### Dataset extract
——

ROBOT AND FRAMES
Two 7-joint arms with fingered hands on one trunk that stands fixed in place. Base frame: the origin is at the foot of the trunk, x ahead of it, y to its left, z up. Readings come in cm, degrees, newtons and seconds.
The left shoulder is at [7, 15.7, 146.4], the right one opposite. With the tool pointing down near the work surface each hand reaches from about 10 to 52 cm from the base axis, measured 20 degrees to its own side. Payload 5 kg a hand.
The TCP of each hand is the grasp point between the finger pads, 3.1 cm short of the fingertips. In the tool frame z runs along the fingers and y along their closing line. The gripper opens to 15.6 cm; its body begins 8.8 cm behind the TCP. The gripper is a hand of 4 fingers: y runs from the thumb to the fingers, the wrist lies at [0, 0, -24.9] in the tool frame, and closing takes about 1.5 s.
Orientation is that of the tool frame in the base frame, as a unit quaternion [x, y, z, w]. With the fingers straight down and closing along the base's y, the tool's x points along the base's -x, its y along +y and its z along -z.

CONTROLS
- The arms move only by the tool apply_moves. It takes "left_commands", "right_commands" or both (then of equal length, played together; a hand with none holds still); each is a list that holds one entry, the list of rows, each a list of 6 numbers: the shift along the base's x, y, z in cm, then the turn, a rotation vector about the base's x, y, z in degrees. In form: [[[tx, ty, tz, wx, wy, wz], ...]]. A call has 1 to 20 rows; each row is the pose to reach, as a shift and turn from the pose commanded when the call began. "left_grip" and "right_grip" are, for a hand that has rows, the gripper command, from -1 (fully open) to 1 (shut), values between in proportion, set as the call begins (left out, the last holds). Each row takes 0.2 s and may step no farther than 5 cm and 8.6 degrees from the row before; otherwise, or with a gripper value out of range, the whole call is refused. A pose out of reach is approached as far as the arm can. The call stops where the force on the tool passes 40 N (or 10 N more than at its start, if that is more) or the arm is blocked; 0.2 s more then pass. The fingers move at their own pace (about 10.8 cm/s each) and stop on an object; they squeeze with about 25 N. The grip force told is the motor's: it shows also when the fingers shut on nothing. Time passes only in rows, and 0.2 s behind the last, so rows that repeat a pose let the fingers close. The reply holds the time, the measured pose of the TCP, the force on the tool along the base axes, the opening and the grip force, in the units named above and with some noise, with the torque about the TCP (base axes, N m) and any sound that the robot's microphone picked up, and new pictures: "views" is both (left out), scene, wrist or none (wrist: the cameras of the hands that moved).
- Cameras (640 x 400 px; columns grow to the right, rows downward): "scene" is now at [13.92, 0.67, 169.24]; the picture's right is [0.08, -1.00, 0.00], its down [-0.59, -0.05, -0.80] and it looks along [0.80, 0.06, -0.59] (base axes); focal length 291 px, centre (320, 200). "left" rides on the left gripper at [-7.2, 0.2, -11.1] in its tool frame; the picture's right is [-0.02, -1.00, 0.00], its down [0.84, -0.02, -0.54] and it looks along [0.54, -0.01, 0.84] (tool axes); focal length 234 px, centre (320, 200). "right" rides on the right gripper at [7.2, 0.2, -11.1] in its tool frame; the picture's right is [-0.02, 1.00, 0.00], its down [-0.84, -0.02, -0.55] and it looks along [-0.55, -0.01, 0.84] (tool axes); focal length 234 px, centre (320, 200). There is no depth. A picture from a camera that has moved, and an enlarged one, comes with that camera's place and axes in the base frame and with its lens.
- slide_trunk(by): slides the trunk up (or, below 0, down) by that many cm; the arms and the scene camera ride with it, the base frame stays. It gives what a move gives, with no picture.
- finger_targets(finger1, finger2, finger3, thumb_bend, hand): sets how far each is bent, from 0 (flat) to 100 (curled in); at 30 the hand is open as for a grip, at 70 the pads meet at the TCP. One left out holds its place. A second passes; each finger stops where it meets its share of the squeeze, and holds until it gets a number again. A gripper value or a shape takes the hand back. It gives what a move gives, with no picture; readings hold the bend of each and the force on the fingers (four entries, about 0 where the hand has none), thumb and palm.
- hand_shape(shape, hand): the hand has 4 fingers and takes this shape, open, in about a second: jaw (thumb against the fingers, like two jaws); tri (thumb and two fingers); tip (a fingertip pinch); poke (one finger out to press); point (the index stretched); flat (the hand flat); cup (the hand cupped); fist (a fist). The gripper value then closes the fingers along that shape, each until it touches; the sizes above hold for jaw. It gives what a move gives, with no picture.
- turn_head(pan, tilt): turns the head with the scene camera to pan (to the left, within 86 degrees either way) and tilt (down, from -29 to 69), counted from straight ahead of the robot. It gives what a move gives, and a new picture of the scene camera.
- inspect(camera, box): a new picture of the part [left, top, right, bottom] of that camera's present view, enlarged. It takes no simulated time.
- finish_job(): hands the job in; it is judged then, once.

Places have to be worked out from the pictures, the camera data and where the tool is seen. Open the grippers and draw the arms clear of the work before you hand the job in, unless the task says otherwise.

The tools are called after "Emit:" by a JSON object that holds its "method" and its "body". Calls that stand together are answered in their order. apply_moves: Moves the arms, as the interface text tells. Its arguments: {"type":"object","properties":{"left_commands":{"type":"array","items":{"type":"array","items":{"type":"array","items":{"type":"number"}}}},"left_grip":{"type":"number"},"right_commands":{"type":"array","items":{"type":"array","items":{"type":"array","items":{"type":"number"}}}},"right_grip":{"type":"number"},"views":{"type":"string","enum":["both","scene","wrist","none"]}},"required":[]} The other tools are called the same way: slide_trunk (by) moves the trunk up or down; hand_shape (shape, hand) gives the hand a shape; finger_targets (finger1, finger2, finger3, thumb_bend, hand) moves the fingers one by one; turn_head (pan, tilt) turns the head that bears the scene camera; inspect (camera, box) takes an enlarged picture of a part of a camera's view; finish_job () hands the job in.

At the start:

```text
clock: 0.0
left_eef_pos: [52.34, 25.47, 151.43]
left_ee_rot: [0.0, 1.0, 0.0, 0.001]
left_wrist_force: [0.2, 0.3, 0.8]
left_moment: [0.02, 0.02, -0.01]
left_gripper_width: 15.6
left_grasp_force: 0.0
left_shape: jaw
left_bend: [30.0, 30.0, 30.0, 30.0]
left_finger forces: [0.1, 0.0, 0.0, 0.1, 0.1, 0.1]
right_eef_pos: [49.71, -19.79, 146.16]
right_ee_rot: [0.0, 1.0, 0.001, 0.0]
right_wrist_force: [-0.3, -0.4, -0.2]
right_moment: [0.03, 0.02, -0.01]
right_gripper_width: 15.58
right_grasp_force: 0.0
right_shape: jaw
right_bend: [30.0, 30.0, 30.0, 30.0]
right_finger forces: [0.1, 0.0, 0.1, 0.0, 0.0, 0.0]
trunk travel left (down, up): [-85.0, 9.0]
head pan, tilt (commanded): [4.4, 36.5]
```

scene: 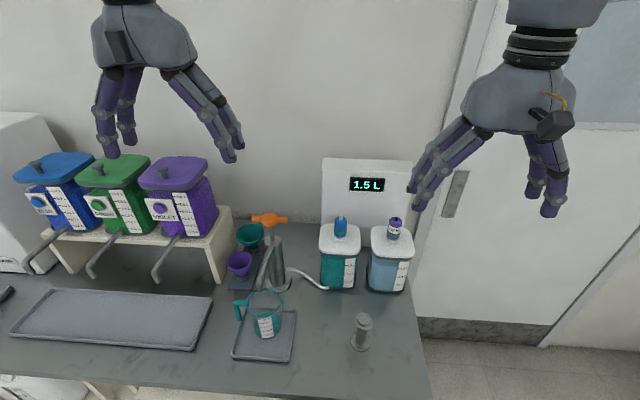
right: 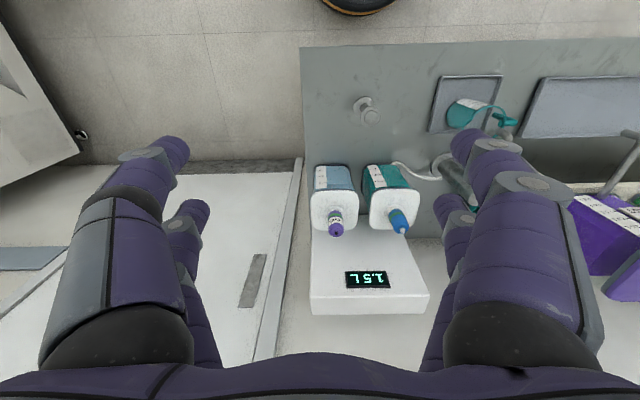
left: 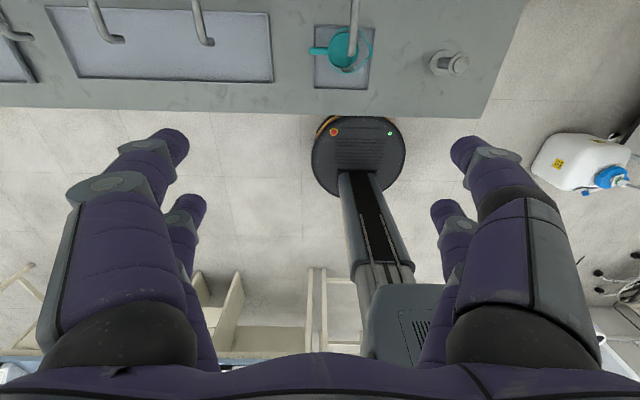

——

### Goal
Quote the listing above in full, except for the pictures.

### Worked solution
ROBOT AND FRAMES
Two 7-joint arms with fingered hands on one trunk that stands fixed in place. Base frame: the origin is at the foot of the trunk, x ahead of it, y to its left, z up. Readings come in cm, degrees, newtons and seconds.
The left shoulder is at [7, 15.7, 146.4], the right one opposite. With the tool pointing down near the work surface each hand reaches from about 10 to 52 cm from the base axis, measured 20 degrees to its own side. Payload 5 kg a hand.
The TCP of each hand is the grasp point between the finger pads, 3.1 cm short of the fingertips. In the tool frame z runs along the fingers and y along their closing line. The gripper opens to 15.6 cm; its body begins 8.8 cm behind the TCP. The gripper is a hand of 4 fingers: y runs from the thumb to the fingers, the wrist lies at [0, 0, -24.9] in the tool frame, and closing takes about 1.5 s.
Orientation is that of the tool frame in the base frame, as a unit quaternion [x, y, z, w]. With the fingers straight down and closing along the base's y, the tool's x points along the base's -x, its y along +y and its z along -z.

CONTROLS
- The arms move only by the tool apply_moves. It takes "left_commands", "right_commands" or both (then of equal length, played together; a hand with none holds still); each is a list that holds one entry, the list of rows, each a list of 6 numbers: the shift along the base's x, y, z in cm, then the turn, a rotation vector about the base's x, y, z in degrees. In form: [[[tx, ty, tz, wx, wy, wz], ...]]. A call has 1 to 20 rows; each row is the pose to reach, as a shift and turn from the pose commanded when the call began. "left_grip" and "right_grip" are, for a hand that has rows, the gripper command, from -1 (fully open) to 1 (shut), values between in proportion, set as the call begins (left out, the last holds). Each row takes 0.2 s and may step no farther than 5 cm and 8.6 degrees from the row before; otherwise, or with a gripper value out of range, the whole call is refused. A pose out of reach is approached as far as the arm can. The call stops where the force on the tool passes 40 N (or 10 N more than at its start, if that is more) or the arm is blocked; 0.2 s more then pass. The fingers move at their own pace (about 10.8 cm/s each) and stop on an object; they squeeze with about 25 N. The grip force told is the motor's: it shows also when the fingers shut on nothing. Time passes only in rows, and 0.2 s behind the last, so rows that repeat a pose let the fingers close. The reply holds the time, the measured pose of the TCP, the force on the tool along the base axes, the opening and the grip force, in the units named above and with some noise, with the torque about the TCP (base axes, N m) and any sound that the robot's microphone picked up, and new pictures: "views" is both (left out), scene, wrist or none (wrist: the cameras of the hands that moved).
- Cameras (640 x 400 px; columns grow to the right, rows downward): "scene" is now at [13.92, 0.67, 169.24]; the picture's right is [0.08, -1.00, 0.00], its down [-0.59, -0.05, -0.80] and it looks along [0.80, 0.06, -0.59] (base axes); focal length 291 px, centre (320, 200). "left" rides on the left gripper at [-7.2, 0.2, -11.1] in its tool frame; the picture's right is [-0.02, -1.00, 0.00], its down [0.84, -0.02, -0.54] and it looks along [0.54, -0.01, 0.84] (tool axes); focal length 234 px, centre (320, 200). "right" rides on the right gripper at [7.2, 0.2, -11.1] in its tool frame; the picture's right is [-0.02, 1.00, 0.00], its down [-0.84, -0.02, -0.55] and it looks along [-0.55, -0.01, 0.84] (tool axes); focal length 234 px, centre (320, 200). There is no depth. A picture from a camera that has moved, and an enlarged one, comes with that camera's place and axes in the base frame and with its lens.
- slide_trunk(by): slides the trunk up (or, below 0, down) by that many cm; the arms and the scene camera ride with it, the base frame stays. It gives what a move gives, with no picture.
- finger_targets(finger1, finger2, finger3, thumb_bend, hand): sets how far each is bent, from 0 (flat) to 100 (curled in); at 30 the hand is open as for a grip, at 70 the pads meet at the TCP. One left out holds its place. A second passes; each finger stops where it meets its share of the squeeze, and holds until it gets a number again. A gripper value or a shape takes the hand back. It gives what a move gives, with no picture; readings hold the bend of each and the force on the fingers (four entries, about 0 where the hand has none), thumb and palm.
- hand_shape(shape, hand): the hand has 4 fingers and takes this shape, open, in about a second: jaw (thumb against the fingers, like two jaws); tri (thumb and two fingers); tip (a fingertip pinch); poke (one finger out to press); point (the index stretched); flat (the hand flat); cup (the hand cupped); fist (a fist). The gripper value then closes the fingers along that shape, each until it touches; the sizes above hold for jaw. It gives what a move gives, with no picture.
- turn_head(pan, tilt): turns the head with the scene camera to pan (to the left, within 86 degrees either way) and tilt (down, from -29 to 69), counted from straight ahead of the robot. It gives what a move gives, and a new picture of the scene camera.
- inspect(camera, box): a new picture of the part [left, top, right, bottom] of that camera's present view, enlarged. It takes no simulated time.
- finish_job(): hands the job in; it is judged then, once.

Places have to be worked out from the pictures, the camera data and where the tool is seen. Open the grippers and draw the arms clear of the work before you hand the job in, unless the task says otherwise.

The tools are called after "Emit:" by a JSON object that holds its "method" and its "body". Calls that stand together are answered in their order. apply_moves: Moves the arms, as the interface text tells. Its arguments: {"type":"object","properties":{"left_commands":{"type":"array","items":{"type":"array","items":{"type":"array","items":{"type":"number"}}}},"left_grip":{"type":"number"},"right_commands":{"type":"array","items":{"type":"array","items":{"type":"array","items":{"type":"number"}}}},"right_grip":{"type":"number"},"views":{"type":"string","enum":["both","scene","wrist","none"]}},"required":[]} The other tools are called the same way: slide_trunk (by) moves the trunk up or down; hand_shape (shape, hand) gives the hand a shape; finger_targets (finger1, finger2, finger3, thumb_bend, hand) moves the fingers one by one; turn_head (pan, tilt) turns the head that bears the scene camera; inspect (camera, box) takes an enlarged picture of a part of a camera's view; finish_job () hands the job in.

At the start:

```text
clock: 0.0
left_eef_pos: [52.34, 25.47, 151.43]
left_ee_rot: [0.0, 1.0, 0.0, 0.001]
left_wrist_force: [0.2, 0.3, 0.8]
left_moment: [0.02, 0.02, -0.01]
left_gripper_width: 15.6
left_grasp_force: 0.0
left_shape: jaw
left_bend: [30.0, 30.0, 30.0, 30.0]
left_finger forces: [0.1, 0.0, 0.0, 0.1, 0.1, 0.1]
right_eef_pos: [49.71, -19.79, 146.16]
right_ee_rot: [0.0, 1.0, 0.001, 0.0]
right_wrist_force: [-0.3, -0.4, -0.2]
right_moment: [0.03, 0.02, -0.01]
right_gripper_width: 15.58
right_grasp_force: 0.0
right_shape: jaw
right_bend: [30.0, 30.0, 30.0, 30.0]
right_finger forces: [0.1, 0.0, 0.1, 0.0, 0.0, 0.0]
trunk travel left (down, up): [-85.0, 9.0]
head pan, tilt (commanded): [4.4, 36.5]
```

scene: 
right: 
left: 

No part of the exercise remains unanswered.